What's more, users often found that the person they were meeting for the first time was not what they had expected. "By starting online, some people had experiences they wouldn't have had if they had been able to see up front what someone was like," Norton says. "So we wanted to explore ways to improve the experience and help people filter more effectively."
Online daters sitting behind a computer, says Frost, "have a lot of time to ruminate and form ideas about potential partners that may or may not coincide with reality, because they're not getting any social feedback."
Adds Norton: "The other issue is that in online shopping you are searching for product attributes: If you're buying a toaster you may not know exactly what kind of toaster you want, but you know if you want two or four slots. With people, even when we have well-articulated stories about the kind of person we want to meet, we're often wrong."
And there is no check box for the attributes we really want to know most about, he says, such as, is this a kind person? "So people search based on income, ethnicity, religion—these things are important and they are all decent predictors of whether you'll get along with someone—but there's just something missing."
What's missing is that subtle, essential information that emerges when you actually meet someone. Enter Virtual Dates, the solution they propose to improve online dating services.
Making The Connection
Here's how it works: After two dating-service customers find what looks like a good match, the couple meets over their computers for a five-minute Virtual Date, a kind of online ice-breaker that allows two people to communicate in real time using colors, words, and images.
In the process of using Virtual Dates, couples may pick up more cues about each other than they would through a standard, one-dimensional chat client. Is my date responsive or funny? Are they on time? How do they relate in real time? How does it feel to sit (virtually) across from them?
If we give people different kinds of content, are they going to navigate toward common interests?
—Jeana Frost
The Virtual Dates interface was actually a project out of the MIT Media Lab from its Sociable Media Group. "It was a nice tool," Frost says. "It allows for real-time interaction; it has a cute interface for people to converse, gesture, and even 'chase each other.'" These social indicators help to better mimic an offline experience.
Although a number of dating sites come with chat clients, the interfaces are often quite impersonal and lead to vague conversations, according to the researchers. Virtual Dates goes beyond those by providing pictures around which people can socially interact, as if the couple is going to a museum together and chatting about the art work.
"We wanted to give people something more specific to talk about, help them find common interests and points of divergence, and give them some content for discussion. Ideally we wanted to simulate a standard first date," Norton says.
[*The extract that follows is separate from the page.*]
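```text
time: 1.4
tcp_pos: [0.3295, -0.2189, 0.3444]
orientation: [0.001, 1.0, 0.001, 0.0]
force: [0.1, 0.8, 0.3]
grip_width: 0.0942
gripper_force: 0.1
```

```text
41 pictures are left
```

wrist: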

To test the product, Frost and Norton conducted speed-dating events to introduce couples who had already met through the interface. Their goal was to see if Virtual Dates made any difference in stoking a romance. Preliminary data indicates that it may.
"In our experiment, two people would arrange a Virtual Date and then we would use a speed-dating event to bring them together so we could compare the online impression to the offline impression," says Frost.
Applications For Entrepreneurs
If Virtual Dates could lead people to love, the concept behind it—creating virtual spaces for easy, natural interactions with others—may also inspire non-dating-related applications for managers and entrepreneurs.
For example, the researchers believe, another application could include products that provide more social interaction for the elderly.
"In these environments, can they self-sort to find others?" asks Frost. "If we give people different kinds of content, are they going to navigate toward common interests? In a virtual space maybe they could actually find others by virtue of interacting in an environment with topical areas."
Advice For The Lovelorn
With their extensive research on the subject, Frost and Norton have advice for online daters.
"Remove yourself as much as possible and don't invest your ego in one particular date," Frost offers. "Remember that it's very easy to get carried away and imbue a profile with overly favorable qualities. My advice is to try to stay calm and resist being invested in one person until you've actually gotten to know them. Avoid long e-mail correspondences because they tend to heighten expectations."
"It also takes resilience to go on a lot of dates and spend time actually arranging to meet rather than spending hours a week just searching. The people who go on a lot of dates are the people who find someone. In some sense it's a numbers game."
New users especially should keep in mind that online dating is not in the end so fundamentally different from regular dating, adds Norton. You try to find people, you try to meet them. "It's the people who think it will be quite different from their regular experiences who end up being the most disappointed …. In online dating, the same sorts of people who are online are also out there offline. It can help you sort, but ultimately it takes work, effort, and a little luck."